A word used to describe the well-being of the world. Of our society. Nobody really realizes the meaning of this world until it is used against them. You don’t realize how bad stingy the word feels when someone touches you with it. Sometimes it’s a good sting but communities have made it a poisonous sting. When you get stung, the disease of the word is with you forever.
“You simply get chills every time you see these poor individuals, so many of these people almost all of them that we see, are so poor, someone else said, and they are so black,”(Rankine, Pg. 85).
They are so Black.
What is “so black?” Is there a way to be too Black?
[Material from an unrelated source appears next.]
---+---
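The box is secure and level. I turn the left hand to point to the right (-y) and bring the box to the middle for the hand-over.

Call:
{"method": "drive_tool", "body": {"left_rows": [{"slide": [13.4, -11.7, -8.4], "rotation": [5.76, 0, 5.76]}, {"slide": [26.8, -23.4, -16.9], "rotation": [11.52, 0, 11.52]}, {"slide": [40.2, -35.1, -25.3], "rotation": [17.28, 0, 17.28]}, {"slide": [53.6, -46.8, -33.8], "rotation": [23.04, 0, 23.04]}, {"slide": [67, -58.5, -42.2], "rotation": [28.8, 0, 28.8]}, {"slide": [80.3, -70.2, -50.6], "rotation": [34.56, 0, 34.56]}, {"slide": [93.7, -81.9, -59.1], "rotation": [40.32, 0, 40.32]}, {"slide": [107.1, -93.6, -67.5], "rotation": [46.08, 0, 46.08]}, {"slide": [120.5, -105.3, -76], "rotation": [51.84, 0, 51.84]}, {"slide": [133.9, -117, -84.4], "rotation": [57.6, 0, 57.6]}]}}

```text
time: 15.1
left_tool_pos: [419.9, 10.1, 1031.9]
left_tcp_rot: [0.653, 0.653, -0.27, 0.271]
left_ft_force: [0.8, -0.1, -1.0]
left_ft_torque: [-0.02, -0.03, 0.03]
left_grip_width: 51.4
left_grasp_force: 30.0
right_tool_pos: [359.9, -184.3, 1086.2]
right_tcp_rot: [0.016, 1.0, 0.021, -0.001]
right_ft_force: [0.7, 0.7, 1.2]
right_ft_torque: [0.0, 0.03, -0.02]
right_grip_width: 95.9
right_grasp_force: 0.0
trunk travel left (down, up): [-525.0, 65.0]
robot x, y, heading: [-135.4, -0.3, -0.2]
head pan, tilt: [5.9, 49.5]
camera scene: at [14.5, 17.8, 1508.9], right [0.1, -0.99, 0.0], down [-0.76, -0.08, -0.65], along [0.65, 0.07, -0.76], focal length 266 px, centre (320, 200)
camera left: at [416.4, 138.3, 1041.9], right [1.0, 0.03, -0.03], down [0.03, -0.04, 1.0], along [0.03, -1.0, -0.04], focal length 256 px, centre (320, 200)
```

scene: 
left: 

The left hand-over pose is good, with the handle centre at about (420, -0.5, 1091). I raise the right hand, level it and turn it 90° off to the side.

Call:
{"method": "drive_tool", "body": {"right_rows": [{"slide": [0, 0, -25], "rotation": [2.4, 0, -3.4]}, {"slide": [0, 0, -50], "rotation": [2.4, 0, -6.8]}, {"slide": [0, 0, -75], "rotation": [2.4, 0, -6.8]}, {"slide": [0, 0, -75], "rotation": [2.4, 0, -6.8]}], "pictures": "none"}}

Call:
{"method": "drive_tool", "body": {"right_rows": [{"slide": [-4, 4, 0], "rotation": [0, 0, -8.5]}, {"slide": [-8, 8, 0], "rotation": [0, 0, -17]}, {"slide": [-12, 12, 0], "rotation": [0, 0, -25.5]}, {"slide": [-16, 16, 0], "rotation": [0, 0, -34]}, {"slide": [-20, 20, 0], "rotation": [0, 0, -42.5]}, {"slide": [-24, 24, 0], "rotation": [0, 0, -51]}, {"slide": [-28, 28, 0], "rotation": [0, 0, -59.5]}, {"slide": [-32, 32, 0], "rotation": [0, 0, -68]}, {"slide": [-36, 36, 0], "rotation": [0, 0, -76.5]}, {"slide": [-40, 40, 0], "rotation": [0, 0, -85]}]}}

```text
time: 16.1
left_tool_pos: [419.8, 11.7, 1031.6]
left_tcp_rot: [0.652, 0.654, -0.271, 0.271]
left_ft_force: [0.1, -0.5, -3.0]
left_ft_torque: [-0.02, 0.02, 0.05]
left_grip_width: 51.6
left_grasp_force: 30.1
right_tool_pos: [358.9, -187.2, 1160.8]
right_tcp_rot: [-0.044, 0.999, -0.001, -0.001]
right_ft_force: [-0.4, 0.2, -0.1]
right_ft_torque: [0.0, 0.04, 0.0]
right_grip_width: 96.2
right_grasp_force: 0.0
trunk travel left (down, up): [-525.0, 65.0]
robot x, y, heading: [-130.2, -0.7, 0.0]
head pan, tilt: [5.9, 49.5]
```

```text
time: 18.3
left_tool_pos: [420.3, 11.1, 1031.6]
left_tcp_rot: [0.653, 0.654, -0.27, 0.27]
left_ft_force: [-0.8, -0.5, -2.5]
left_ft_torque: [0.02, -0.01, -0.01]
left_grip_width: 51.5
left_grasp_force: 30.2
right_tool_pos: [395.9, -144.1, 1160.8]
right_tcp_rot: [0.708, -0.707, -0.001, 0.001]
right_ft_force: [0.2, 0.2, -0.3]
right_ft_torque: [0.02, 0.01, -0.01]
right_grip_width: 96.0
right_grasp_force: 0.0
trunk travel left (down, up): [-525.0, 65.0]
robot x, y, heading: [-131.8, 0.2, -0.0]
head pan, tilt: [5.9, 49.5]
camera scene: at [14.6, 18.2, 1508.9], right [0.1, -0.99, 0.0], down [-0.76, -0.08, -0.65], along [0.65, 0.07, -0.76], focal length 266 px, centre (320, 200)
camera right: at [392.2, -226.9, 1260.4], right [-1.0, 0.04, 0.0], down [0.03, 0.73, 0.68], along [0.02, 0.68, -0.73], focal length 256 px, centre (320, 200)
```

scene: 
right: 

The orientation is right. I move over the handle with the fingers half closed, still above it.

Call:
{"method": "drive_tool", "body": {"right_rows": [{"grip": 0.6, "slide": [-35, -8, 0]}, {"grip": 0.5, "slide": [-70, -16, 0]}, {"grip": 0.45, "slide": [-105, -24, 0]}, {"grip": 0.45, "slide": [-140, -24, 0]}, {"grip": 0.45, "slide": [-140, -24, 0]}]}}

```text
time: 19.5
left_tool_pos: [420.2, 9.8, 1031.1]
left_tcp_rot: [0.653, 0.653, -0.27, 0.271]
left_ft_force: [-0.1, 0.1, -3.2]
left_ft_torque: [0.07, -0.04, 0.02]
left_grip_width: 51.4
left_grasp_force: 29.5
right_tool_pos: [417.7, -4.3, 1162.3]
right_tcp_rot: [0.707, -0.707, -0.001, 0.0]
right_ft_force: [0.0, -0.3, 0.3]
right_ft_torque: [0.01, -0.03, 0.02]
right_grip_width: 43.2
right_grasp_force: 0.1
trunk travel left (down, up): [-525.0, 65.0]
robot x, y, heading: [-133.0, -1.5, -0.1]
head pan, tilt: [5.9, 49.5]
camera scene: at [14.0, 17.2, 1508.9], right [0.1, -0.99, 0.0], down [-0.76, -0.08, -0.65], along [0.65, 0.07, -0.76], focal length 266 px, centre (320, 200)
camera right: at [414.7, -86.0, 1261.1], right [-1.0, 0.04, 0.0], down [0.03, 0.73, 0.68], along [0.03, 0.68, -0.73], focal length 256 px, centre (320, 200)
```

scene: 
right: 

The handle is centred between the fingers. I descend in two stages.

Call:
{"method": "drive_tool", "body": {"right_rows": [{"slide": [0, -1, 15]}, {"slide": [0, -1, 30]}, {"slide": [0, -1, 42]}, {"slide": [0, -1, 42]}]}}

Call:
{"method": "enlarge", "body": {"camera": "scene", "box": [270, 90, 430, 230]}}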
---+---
Why do we feel the need to classify individuals by the color of their skin to their situation that they endure?
Black doesn’t represent the color of our skin. The color of our skin is Brown but because of the slurs that have come up throughout the history of our country. The word “Negro” means Black in spanish. White people have abused this word to the extent that you couldn’t imagine, forcing people of color (specifically African-Americans) to bow down to them.
Now we classify African-Americans as Black people but instead of hating it, we embrace it. We embrace the history of our ancestors through our everyday lives.
I accept my Blackness because that is what I grew up learning. I love my Black culture, I love my Black family, I love my Black community. No one can take that away from me and I will continue to find the good into that word rather than the bad.